» **WHAT TO WORK ON**:
Give back exactly the lines running from the line that holds "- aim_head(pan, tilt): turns" through the line that holds "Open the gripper", ends included, and no other lines.

» **STORED DATA**:
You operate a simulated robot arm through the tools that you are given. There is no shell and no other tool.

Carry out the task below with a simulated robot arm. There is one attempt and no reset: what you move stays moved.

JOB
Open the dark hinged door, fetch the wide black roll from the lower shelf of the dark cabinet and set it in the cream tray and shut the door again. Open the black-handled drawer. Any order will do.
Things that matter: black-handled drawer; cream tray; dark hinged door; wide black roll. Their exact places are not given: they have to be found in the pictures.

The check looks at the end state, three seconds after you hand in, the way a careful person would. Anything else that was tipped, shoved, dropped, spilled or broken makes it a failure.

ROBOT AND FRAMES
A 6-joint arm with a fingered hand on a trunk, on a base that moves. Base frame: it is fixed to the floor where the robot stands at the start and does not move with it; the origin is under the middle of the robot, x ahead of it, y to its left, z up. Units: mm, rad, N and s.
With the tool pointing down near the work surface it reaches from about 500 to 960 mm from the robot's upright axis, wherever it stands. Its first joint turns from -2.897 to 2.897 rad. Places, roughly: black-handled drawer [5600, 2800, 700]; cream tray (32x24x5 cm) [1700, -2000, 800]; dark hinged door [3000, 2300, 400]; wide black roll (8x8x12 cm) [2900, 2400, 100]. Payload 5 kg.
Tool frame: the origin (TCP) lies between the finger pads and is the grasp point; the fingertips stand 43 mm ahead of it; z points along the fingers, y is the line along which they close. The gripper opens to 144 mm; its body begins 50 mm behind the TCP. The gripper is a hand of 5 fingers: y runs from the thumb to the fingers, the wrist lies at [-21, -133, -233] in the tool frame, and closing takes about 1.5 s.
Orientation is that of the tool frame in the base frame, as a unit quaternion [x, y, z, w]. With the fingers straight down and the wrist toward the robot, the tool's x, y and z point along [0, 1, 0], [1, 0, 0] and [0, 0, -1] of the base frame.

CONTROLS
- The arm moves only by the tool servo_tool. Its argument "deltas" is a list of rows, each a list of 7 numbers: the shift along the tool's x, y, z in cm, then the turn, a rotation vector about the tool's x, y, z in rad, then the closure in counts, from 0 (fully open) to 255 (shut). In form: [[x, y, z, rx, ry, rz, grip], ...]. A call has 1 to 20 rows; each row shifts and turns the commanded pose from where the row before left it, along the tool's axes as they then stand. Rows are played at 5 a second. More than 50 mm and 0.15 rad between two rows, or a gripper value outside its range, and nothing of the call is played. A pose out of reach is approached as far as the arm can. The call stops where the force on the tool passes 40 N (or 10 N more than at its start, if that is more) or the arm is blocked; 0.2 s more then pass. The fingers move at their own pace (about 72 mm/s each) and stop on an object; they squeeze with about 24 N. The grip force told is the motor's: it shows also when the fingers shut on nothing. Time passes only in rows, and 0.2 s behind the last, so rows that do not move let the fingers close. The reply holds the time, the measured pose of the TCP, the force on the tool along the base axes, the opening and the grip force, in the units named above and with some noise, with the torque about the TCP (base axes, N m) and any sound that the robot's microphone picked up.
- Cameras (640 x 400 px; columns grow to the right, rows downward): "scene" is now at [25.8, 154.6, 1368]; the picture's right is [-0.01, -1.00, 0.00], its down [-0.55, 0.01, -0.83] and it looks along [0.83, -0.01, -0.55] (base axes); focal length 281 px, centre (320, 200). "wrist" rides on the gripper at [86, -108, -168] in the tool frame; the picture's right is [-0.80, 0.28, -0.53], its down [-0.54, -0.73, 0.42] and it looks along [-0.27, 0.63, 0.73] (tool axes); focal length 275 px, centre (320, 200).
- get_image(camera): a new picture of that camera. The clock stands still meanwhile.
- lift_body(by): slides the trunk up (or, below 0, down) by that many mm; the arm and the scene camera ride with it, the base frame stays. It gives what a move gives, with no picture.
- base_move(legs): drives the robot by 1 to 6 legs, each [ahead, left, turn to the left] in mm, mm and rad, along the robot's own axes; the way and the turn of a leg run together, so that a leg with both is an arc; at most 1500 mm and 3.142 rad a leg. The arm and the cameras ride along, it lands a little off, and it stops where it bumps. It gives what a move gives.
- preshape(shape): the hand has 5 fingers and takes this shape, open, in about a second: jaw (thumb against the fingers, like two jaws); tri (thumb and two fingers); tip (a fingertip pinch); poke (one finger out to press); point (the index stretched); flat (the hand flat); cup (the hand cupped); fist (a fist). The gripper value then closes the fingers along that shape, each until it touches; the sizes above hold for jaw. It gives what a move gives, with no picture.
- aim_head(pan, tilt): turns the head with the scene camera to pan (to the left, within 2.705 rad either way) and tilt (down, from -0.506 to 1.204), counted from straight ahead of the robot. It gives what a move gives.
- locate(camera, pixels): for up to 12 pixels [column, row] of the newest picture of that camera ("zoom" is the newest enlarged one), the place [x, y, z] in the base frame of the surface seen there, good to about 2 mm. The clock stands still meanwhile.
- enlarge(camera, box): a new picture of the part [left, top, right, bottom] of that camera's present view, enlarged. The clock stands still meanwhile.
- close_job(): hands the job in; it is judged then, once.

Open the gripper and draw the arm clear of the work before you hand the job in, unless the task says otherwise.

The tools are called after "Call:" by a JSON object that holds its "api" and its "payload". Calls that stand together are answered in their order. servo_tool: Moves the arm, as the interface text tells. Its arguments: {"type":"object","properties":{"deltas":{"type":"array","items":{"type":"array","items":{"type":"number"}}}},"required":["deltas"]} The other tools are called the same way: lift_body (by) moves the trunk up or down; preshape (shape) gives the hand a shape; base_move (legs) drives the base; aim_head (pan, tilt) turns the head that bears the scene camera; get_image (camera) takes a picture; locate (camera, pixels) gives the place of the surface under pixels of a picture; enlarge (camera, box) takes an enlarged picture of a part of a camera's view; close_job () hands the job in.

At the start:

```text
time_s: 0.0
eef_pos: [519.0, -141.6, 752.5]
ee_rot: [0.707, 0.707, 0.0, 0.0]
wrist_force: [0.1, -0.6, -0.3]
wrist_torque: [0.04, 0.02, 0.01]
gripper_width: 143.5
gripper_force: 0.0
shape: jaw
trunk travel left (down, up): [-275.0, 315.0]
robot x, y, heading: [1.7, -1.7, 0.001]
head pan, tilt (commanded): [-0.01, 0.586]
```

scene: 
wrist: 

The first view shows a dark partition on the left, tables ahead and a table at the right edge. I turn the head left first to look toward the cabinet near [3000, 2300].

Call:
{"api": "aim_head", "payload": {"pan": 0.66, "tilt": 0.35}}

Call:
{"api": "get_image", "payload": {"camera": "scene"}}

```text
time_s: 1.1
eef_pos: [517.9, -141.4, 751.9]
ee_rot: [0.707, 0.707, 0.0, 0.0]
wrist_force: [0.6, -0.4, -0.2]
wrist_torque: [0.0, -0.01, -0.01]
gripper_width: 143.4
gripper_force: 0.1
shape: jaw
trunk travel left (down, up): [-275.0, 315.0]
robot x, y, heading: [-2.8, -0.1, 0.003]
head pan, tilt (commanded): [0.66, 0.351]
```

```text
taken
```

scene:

» **COMPLETE ANSWER**:
- aim_head(pan, tilt): turns the head with the scene camera to pan (to the left, within 2.705 rad either way) and tilt (down, from -0.506 to 1.204), counted from straight ahead of the robot. It gives what a move gives.
- locate(camera, pixels): for up to 12 pixels [column, row] of the newest picture of that camera ("zoom" is the newest enlarged one), the place [x, y, z] in the base frame of the surface seen there, good to about 2 mm. The clock stands still meanwhile.
- enlarge(camera, box): a new picture of the part [left, top, right, bottom] of that camera's present view, enlarged. The clock stands still meanwhile.
- close_job(): hands the job in; it is judged then, once.

Open the gripper and draw the arm clear of the work before you hand the job in, unless the task says otherwise.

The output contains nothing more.